July 3, 2012

Two Friends Paddle to Hudson Bay: 2,250 Miles, Four Months, One Fight

WATER, WATER, EVERYWHERE: Natalie Warren and her friend Ann Raiho are believed to be the first women to have made the 2,250 trek from Minneapolis to Hudson Bay that newsman Eric Sevareid famously chronicled in his 1935 book “Canoeing with the Cree.” Ms. Warren, a recent graduate of St. Olaf’s College, will give a talk about her trip Thursday, July 5 at 7 p.m. at Princeton Public Library.

In 1935, Eric Sevareid wrote the book Canoeing with the Cree, an account of a paddling trip he made from Minnesota to Canada with a high school classmate. Mr. Sevareid, who became a famous television news reporter, started the trip with his friend Walter Port in the Minnesota River, and finished four months later at Hudson Bay, The book’s title comes from the Cree nation in Lake Winnipeg, which they encountered along the way.

Nearly eight decades later, two college classmates decided to attempt the same trip. They were not the first to be inspired to follow Mr. Sevareid’s lead.
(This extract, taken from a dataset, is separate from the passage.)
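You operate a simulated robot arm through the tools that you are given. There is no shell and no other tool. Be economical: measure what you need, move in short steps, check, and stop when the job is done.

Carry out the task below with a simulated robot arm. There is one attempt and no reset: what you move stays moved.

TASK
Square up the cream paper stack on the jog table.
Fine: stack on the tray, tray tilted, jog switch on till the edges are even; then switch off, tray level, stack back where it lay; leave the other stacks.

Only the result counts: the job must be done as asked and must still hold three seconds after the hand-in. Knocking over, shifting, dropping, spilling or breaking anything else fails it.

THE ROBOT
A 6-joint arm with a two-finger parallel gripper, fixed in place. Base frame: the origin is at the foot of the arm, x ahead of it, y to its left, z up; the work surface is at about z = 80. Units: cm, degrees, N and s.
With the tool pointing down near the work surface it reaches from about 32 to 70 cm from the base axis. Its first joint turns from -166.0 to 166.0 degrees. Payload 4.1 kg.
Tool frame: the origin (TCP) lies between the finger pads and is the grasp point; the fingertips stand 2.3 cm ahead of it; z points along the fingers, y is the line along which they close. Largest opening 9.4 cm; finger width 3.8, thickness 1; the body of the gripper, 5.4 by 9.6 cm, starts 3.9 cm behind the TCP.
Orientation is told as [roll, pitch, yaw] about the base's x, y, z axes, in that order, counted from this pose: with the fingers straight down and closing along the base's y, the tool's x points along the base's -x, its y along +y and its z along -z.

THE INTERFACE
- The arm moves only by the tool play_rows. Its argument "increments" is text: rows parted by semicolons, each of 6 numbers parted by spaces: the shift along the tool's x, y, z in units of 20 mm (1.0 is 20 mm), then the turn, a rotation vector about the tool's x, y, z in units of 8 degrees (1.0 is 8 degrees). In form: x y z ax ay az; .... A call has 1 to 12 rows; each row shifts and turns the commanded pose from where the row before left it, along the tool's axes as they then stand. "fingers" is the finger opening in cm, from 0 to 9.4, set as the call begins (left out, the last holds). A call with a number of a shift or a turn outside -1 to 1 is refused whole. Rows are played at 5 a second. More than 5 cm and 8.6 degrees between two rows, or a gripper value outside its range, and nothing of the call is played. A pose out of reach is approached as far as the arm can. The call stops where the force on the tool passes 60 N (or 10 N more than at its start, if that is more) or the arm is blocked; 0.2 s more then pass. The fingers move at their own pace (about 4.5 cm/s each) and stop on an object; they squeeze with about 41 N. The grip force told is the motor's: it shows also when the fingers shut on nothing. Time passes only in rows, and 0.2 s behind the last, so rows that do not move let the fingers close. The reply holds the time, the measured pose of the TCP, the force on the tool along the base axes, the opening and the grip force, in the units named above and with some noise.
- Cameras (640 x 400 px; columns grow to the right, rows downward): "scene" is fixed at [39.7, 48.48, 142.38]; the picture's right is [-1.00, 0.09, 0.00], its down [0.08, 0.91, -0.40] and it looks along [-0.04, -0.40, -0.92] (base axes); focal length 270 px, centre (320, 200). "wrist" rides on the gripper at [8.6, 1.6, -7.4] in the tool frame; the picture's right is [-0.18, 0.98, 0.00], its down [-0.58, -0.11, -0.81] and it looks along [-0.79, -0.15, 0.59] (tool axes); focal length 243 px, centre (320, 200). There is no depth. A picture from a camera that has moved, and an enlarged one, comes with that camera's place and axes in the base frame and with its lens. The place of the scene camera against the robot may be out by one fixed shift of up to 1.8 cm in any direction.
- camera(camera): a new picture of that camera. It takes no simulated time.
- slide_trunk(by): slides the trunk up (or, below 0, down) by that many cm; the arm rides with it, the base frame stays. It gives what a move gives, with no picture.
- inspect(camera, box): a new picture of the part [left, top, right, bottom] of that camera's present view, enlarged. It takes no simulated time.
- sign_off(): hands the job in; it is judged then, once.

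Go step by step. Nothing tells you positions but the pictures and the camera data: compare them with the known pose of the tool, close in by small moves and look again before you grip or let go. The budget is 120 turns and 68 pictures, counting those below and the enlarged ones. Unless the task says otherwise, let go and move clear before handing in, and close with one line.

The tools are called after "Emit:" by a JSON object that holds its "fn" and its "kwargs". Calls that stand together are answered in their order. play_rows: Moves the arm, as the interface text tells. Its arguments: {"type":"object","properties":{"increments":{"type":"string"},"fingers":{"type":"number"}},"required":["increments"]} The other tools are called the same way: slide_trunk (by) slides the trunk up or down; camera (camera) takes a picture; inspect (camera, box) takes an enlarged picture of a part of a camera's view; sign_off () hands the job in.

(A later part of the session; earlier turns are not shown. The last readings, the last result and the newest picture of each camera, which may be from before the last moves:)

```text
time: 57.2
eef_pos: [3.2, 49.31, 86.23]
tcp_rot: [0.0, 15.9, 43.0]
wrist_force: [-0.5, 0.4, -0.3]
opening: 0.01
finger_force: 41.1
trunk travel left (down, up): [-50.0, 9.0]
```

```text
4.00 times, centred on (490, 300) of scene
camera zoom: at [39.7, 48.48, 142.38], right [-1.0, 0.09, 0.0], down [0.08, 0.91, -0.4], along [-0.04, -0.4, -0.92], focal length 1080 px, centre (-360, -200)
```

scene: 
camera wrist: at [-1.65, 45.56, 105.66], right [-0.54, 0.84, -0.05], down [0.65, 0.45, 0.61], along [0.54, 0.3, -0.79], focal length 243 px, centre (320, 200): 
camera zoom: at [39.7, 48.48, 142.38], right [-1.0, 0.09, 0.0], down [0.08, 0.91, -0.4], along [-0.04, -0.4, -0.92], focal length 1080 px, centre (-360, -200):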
But the fact that they are female gives them a certain distinction. “As far as we know, we are the only two women to have made this trip,” says Natalie Warren, who will speak at Princeton Public Library at 7 p.m. Thursday, July 5, about the trip. Ms. Warren, who lives in Washington, D.C., and her expedition partner, Ann Raiho, who is in Colorado, are writing a book about their experience, tentatively titled Hudson Bay Bound.

While they closely followed the route taken by Mr. Sevareid and Mr. Port, Ms. Warren acknowledges that modern technology made their trip a bit less arduous. Canoeing with the Cree details the blistering heat, freezing temperatures, clouds of insects and shortage of food that the young men encountered. The young women were more prepared.

“We definitely had the right gear, which changed things a lot,” she says, speaking in a telephone interview from her home in Washington, D.C. “When you’re freezing cold and have nowhere to go inside, it’s rough. But it was rougher for them.”

The two women, who first met at a summer camp in Minnesota, were not only prepared with modern gear, they were experienced paddlers. Mr. Sevareid and Mr. Port were not. Camp Menogyn, a YMCA camp, was the Miami-bred Ms. Warren’s introduction to the midwest. Over several summers, she and Ms. Raiho did 15-day, 30-day, and later 50-day whitewater trips. “We were trained. We definitely wouldn’t have done this if we didn’t have some whitewater background,” she says.

It was Ms. Raiho who first suggested the 2,250-mile trip. “I thought it would be awesome,” Ms. Warren recalls. “We were both at the stage when you’re applying for jobs, in your senior year at college, but nothing is happening. A lot of friends were going to graduate school or going home. So we thought, we’ll just put looking for jobs on hold. We thought it would just be a kink in our resumes, but we didn’t realize how big of a project it would become.”

Mr. Sevareid and Mr. Port were sponsored by a Minneapolis newspaper. The women took the same route, securing sponsorships from different sources and establishing a website. They raised $2,000 for Camp Menogyn, to help fund canoe and kayak trips for girls.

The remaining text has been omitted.